Average incomes on Irish farms grew by 6% in 2015.

This was the principal finding from an analysis of over 800 farm accounts carried out by Teagasc and launched today. 

It is a substantially better turnout than had been forecast last Autumn, when a decline of up to 9% in incomes had been projected.

The average income was €26,526, which represents the return to family labour and capital and includes EU subsidies. 

The average income on dairy farms was €63,020, while it was €33,700 on tillage farms. Incomes on cattle and sheep farms were much lower – from €13,000 to €16,000, depending on farming system.

The dairy farm income figure represents a decline of 4% on the figures for 2014 but was achieved despite a decline of 20% in milk prices. 

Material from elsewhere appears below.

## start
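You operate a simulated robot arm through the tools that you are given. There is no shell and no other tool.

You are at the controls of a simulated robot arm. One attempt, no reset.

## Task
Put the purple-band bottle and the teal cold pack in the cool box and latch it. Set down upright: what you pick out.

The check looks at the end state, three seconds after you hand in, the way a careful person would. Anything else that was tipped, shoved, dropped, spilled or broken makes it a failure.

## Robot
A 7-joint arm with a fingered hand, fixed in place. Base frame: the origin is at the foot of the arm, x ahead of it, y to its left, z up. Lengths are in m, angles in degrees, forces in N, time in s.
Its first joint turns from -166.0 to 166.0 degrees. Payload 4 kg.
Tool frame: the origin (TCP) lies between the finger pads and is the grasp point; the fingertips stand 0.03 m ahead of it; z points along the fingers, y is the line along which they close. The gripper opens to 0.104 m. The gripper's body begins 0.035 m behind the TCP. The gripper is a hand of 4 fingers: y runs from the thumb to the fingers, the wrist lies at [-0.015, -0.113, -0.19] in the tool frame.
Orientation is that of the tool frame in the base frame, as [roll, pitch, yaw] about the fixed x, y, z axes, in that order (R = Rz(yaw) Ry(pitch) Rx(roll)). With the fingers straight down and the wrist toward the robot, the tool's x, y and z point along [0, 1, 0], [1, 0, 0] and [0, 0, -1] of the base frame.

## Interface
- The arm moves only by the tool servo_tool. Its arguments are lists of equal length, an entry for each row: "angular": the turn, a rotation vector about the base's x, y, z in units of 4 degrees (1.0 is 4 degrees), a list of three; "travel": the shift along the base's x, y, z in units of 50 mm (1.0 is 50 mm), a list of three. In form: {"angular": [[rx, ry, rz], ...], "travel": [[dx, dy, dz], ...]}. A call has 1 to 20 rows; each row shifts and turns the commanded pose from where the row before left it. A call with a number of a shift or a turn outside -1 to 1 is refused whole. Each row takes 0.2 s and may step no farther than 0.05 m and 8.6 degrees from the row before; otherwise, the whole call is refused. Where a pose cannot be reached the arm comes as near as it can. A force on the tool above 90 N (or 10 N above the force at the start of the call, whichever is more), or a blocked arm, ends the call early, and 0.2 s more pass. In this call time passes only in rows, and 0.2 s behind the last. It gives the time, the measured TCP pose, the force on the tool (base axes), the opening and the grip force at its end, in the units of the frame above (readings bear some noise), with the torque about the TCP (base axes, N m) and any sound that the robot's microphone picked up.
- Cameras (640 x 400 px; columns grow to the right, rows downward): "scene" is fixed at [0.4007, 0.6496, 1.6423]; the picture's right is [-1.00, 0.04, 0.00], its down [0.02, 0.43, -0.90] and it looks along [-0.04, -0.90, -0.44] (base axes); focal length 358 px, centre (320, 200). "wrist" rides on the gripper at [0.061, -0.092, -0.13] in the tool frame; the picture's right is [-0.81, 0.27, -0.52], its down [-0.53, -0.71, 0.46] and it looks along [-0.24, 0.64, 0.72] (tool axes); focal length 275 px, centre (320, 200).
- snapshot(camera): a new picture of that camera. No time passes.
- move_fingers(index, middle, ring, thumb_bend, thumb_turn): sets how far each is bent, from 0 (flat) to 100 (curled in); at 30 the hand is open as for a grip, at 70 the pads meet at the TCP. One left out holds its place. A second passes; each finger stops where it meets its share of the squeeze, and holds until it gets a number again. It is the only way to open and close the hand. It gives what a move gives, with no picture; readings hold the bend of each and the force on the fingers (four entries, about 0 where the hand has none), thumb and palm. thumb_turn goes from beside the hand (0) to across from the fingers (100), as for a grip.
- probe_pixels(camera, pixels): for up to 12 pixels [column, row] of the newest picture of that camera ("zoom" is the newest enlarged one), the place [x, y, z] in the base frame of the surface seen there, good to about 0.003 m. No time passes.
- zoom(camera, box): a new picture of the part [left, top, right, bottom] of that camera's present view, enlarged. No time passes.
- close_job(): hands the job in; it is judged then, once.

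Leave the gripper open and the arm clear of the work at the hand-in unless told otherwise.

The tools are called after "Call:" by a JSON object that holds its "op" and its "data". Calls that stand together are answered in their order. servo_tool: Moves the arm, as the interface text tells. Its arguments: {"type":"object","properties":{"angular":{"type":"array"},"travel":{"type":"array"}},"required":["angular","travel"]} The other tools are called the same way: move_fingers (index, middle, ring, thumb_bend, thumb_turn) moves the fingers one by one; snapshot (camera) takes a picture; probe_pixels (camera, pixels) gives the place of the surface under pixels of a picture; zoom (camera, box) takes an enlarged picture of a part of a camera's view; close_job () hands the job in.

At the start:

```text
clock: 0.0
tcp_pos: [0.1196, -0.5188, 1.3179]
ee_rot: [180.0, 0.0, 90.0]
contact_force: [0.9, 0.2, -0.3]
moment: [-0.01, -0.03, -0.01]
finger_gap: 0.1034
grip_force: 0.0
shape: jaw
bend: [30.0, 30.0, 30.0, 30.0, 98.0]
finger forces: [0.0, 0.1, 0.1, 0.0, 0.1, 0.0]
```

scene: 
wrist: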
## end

Farmers produced 13% more milk in the first year after the end of quotas and fat and protein levels of that milk were also higher. 

A favourable year for grass growth and low input prices also helped bring about a substantial improvement in productivity per cow. 

Farmers who increased milk production by 20% or more, managed to achieve an increase in incomes. (80% of dairy farmers expanded their output, of which 12% expanded by more than 30%).

Cattle farmers benefited from higher prices (up 11% for store cattle, 13% for finished cattle) and also from cheaper feed. 

Suckler cow farms and cattle fattening enterprises had increases in incomes of 34% and 29% compared with the previous year but these large increases still left incomes far behind those on dairy or tillage farms.

Farming continues to be dependent on EU subsidies. The average payment is €17,000, amounting to 64% of average farm incomes but almost the total income earned on cattle and sheep farms. Subsidies were a little lower in 2015 than in previous years.

Farmers continued to invest in their enterprises in 2015, with a total estimates investment of over €800 million, of which over €300 m was by dairy farmers. Much of this investment appears to have been funded from savings, as the overall level of debt on farms is declining. 

Almost two thirds of farmers have no business related debt. On the remaining the average debt level is €60,607.